**WHAT IS BEING ASKED:** Check each line of the listing below for the string "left", and give only how many lines hold it.

**COLLECTED MATERIAL:**

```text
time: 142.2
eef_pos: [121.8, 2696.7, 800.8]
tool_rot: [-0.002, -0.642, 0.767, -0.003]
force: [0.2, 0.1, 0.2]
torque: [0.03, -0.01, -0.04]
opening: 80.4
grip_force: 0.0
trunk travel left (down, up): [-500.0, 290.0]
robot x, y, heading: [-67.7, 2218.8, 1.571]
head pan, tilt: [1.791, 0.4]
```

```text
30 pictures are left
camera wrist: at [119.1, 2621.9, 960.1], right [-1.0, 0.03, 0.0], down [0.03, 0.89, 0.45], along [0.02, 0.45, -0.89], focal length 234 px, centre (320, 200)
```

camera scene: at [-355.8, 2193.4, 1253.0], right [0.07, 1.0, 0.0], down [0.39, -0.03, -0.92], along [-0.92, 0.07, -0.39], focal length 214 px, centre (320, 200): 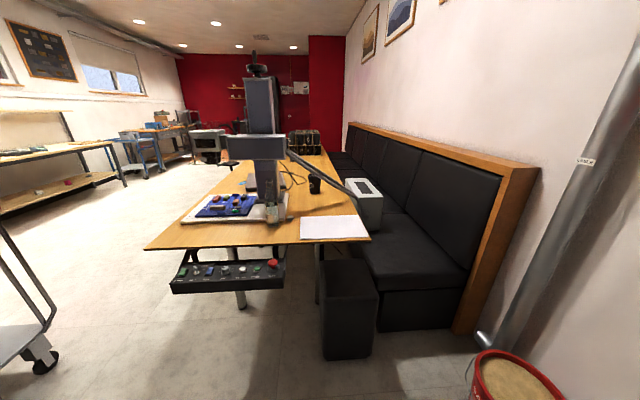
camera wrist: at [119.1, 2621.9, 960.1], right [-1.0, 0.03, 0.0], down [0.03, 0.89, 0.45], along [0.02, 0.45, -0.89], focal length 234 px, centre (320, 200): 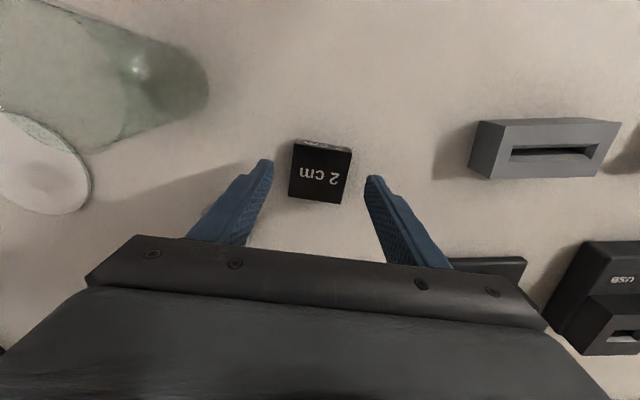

**ANSWER BELOW:** 2